**Source data**.
"""
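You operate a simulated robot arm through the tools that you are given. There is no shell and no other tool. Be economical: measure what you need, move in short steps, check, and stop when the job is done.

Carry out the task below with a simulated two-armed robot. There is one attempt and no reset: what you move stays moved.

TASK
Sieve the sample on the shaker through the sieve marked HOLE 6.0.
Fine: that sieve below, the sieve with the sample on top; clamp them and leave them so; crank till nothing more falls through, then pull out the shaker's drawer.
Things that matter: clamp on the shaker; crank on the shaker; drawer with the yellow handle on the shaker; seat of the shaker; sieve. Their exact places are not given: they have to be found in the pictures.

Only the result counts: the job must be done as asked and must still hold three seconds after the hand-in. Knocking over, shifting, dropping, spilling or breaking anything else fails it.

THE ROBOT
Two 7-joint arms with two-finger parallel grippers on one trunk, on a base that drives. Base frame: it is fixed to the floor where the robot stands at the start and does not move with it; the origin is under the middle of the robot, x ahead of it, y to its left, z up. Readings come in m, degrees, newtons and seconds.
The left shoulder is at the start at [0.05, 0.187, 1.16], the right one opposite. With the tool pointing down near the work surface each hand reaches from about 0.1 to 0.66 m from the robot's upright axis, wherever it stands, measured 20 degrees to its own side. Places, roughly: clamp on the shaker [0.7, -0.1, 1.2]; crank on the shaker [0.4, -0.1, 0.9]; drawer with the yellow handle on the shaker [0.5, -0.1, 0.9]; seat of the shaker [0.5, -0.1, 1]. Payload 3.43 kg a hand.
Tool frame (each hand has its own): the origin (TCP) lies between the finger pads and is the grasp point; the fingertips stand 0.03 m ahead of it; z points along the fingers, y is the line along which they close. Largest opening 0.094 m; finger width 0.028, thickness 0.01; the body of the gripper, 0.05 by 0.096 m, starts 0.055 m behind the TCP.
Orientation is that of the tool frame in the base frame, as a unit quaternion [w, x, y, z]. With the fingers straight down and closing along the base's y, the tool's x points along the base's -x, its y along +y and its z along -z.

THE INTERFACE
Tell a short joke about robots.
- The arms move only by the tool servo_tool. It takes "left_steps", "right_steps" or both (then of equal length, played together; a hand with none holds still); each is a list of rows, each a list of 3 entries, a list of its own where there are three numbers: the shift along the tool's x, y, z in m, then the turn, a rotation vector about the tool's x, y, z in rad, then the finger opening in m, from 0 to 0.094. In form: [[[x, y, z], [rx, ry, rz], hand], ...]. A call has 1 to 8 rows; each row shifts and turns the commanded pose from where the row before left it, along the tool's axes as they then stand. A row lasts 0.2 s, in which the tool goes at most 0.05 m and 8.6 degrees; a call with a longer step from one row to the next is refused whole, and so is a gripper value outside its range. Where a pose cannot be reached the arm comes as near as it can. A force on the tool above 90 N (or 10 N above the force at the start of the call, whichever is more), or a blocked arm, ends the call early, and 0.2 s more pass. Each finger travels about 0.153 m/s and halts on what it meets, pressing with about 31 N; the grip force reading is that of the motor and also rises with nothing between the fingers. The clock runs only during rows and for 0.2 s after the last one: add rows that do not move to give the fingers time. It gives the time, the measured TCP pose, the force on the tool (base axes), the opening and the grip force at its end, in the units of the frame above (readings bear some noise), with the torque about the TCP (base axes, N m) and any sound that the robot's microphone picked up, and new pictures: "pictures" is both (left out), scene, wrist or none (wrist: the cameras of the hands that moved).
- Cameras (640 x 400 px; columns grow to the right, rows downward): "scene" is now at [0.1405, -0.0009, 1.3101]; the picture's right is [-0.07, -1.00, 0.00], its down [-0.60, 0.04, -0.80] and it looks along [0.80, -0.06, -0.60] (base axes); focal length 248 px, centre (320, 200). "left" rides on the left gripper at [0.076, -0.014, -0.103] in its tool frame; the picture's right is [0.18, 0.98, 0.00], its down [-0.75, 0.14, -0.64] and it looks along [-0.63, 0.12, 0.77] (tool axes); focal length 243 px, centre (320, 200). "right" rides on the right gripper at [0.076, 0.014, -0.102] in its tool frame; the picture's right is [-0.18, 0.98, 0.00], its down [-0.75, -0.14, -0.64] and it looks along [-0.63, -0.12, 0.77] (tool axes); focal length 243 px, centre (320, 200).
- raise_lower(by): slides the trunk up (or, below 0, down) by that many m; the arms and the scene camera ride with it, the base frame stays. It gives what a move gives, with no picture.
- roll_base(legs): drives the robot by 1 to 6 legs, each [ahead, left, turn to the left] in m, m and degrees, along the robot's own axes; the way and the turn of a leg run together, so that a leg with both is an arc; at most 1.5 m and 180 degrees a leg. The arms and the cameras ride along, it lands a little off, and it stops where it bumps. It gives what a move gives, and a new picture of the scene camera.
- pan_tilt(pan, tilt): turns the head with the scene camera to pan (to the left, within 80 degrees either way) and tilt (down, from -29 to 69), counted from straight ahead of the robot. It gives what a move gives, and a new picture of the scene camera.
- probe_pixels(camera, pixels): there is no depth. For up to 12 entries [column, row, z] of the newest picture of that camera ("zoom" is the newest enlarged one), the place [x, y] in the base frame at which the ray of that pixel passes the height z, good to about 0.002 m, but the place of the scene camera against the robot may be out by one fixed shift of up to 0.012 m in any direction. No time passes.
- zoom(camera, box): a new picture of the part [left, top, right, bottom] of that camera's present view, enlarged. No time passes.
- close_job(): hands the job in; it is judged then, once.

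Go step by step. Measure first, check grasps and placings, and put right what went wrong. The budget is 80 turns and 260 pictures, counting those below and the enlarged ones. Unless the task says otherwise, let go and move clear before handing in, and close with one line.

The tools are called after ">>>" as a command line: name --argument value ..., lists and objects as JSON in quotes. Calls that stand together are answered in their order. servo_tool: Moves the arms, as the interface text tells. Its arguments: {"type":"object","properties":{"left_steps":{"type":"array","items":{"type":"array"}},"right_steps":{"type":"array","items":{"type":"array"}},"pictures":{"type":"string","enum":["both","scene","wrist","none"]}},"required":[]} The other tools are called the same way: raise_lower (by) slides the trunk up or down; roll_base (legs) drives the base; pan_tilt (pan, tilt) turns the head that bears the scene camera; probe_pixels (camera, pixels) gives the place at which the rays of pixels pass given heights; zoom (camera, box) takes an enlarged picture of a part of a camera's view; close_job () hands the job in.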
"""
**Job**.
Quote each line above in full, word for word. Give them as a numbered list, with blank lines left out.

**Exercise output**.
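1. You operate a simulated robot arm through the tools that you are given. There is no shell and no other tool. Be economical: measure what you need, move in short steps, check, and stop when the job is done.
2. Carry out the task below with a simulated two-armed robot. There is one attempt and no reset: what you move stays moved.
3. TASK
4. Sieve the sample on the shaker through the sieve marked HOLE 6.0.
5. Fine: that sieve below, the sieve with the sample on top; clamp them and leave them so; crank till nothing more falls through, then pull out the shaker's drawer.
6. Things that matter: clamp on the shaker; crank on the shaker; drawer with the yellow handle on the shaker; seat of the shaker; sieve. Their exact places are not given: they have to be found in the pictures.
7. Only the result counts: the job must be done as asked and must still hold three seconds after the hand-in. Knocking over, shifting, dropping, spilling or breaking anything else fails it.
8. THE ROBOT
9. Two 7-joint arms with two-finger parallel grippers on one trunk, on a base that drives. Base frame: it is fixed to the floor where the robot stands at the start and does not move with it; the origin is under the middle of the robot, x ahead of it, y to its left, z up. Readings come in m, degrees, newtons and seconds.
10. The left shoulder is at the start at [0.05, 0.187, 1.16], the right one opposite. With the tool pointing down near the work surface each hand reaches from about 0.1 to 0.66 m from the robot's upright axis, wherever it stands, measured 20 degrees to its own side. Places, roughly: clamp on the shaker [0.7, -0.1, 1.2]; crank on the shaker [0.4, -0.1, 0.9]; drawer with the yellow handle on the shaker [0.5, -0.1, 0.9]; seat of the shaker [0.5, -0.1, 1]. Payload 3.43 kg a hand.
11. Tool frame (each hand has its own): the origin (TCP) lies between the finger pads and is the grasp point; the fingertips stand 0.03 m ahead of it; z points along the fingers, y is the line along which they close. Largest opening 0.094 m; finger width 0.028, thickness 0.01; the body of the gripper, 0.05 by 0.096 m, starts 0.055 m behind the TCP.
12. Orientation is that of the tool frame in the base frame, as a unit quaternion [w, x, y, z]. With the fingers straight down and closing along the base's y, the tool's x points along the base's -x, its y along +y and its z along -z.
13. THE INTERFACE
14. Tell a short joke about robots.
15. - The arms move only by the tool servo_tool. It takes "left_steps", "right_steps" or both (then of equal length, played together; a hand with none holds still); each is a list of rows, each a list of 3 entries, a list of its own where there are three numbers: the shift along the tool's x, y, z in m, then the turn, a rotation vector about the tool's x, y, z in rad, then the finger opening in m, from 0 to 0.094. In form: [[[x, y, z], [rx, ry, rz], hand], ...]. A call has 1 to 8 rows; each row shifts and turns the commanded pose from where the row before left it, along the tool's axes as they then stand. A row lasts 0.2 s, in which the tool goes at most 0.05 m and 8.6 degrees; a call with a longer step from one row to the next is refused whole, and so is a gripper value outside its range. Where a pose cannot be reached the arm comes as near as it can. A force on the tool above 90 N (or 10 N above the force at the start of the call, whichever is more), or a blocked arm, ends the call early, and 0.2 s more pass. Each finger travels about 0.153 m/s and halts on what it meets, pressing with about 31 N; the grip force reading is that of the motor and also rises with nothing between the fingers. The clock runs only during rows and for 0.2 s after the last one: add rows that do not move to give the fingers time. It gives the time, the measured TCP pose, the force on the tool (base axes), the opening and the grip force at its end, in the units of the frame above (readings bear some noise), with the torque about the TCP (base axes, N m) and any sound that the robot's microphone picked up, and new pictures: "pictures" is both (left out), scene, wrist or none (wrist: the cameras of the hands that moved).
16. - Cameras (640 x 400 px; columns grow to the right, rows downward): "scene" is now at [0.1405, -0.0009, 1.3101]; the picture's right is [-0.07, -1.00, 0.00], its down [-0.60, 0.04, -0.80] and it looks along [0.80, -0.06, -0.60] (base axes); focal length 248 px, centre (320, 200). "left" rides on the left gripper at [0.076, -0.014, -0.103] in its tool frame; the picture's right is [0.18, 0.98, 0.00], its down [-0.75, 0.14, -0.64] and it looks along [-0.63, 0.12, 0.77] (tool axes); focal length 243 px, centre (320, 200). "right" rides on the right gripper at [0.076, 0.014, -0.102] in its tool frame; the picture's right is [-0.18, 0.98, 0.00], its down [-0.75, -0.14, -0.64] and it looks along [-0.63, -0.12, 0.77] (tool axes); focal length 243 px, centre (320, 200).
17. - raise_lower(by): slides the trunk up (or, below 0, down) by that many m; the arms and the scene camera ride with it, the base frame stays. It gives what a move gives, with no picture.
18. - roll_base(legs): drives the robot by 1 to 6 legs, each [ahead, left, turn to the left] in m, m and degrees, along the robot's own axes; the way and the turn of a leg run together, so that a leg with both is an arc; at most 1.5 m and 180 degrees a leg. The arms and the cameras ride along, it lands a little off, and it stops where it bumps. It gives what a move gives, and a new picture of the scene camera.
19. - pan_tilt(pan, tilt): turns the head with the scene camera to pan (to the left, within 80 degrees either way) and tilt (down, from -29 to 69), counted from straight ahead of the robot. It gives what a move gives, and a new picture of the scene camera.
20. - probe_pixels(camera, pixels): there is no depth. For up to 12 entries [column, row, z] of the newest picture of that camera ("zoom" is the newest enlarged one), the place [x, y] in the base frame at which the ray of that pixel passes the height z, good to about 0.002 m, but the place of the scene camera against the robot may be out by one fixed shift of up to 0.012 m in any direction. No time passes.
21. - zoom(camera, box): a new picture of the part [left, top, right, bottom] of that camera's present view, enlarged. No time passes.
22. - close_job(): hands the job in; it is judged then, once.
23. Go step by step. Measure first, check grasps and placings, and put right what went wrong. The budget is 80 turns and 260 pictures, counting those below and the enlarged ones. Unless the task says otherwise, let go and move clear before handing in, and close with one line.
24. The tools are called after ">>>" as a command line: name --argument value ..., lists and objects as JSON in quotes. Calls that stand together are answered in their order. servo_tool: Moves the arms, as the interface text tells. Its arguments: {"type":"object","properties":{"left_steps":{"type":"array","items":{"type":"array"}},"right_steps":{"type":"array","items":{"type":"array"}},"pictures":{"type":"string","enum":["both","scene","wrist","none"]}},"required":[]} The other tools are called the same way: raise_lower (by) slides the trunk up or down; roll_base (legs) drives the base; pan_tilt (pan, tilt) turns the head that bears the scene camera; probe_pixels (camera, pixels) gives the place at which the rays of pixels pass given heights; zoom (camera, box) takes an enlarged picture of a part of a camera's view; close_job () hands the job in.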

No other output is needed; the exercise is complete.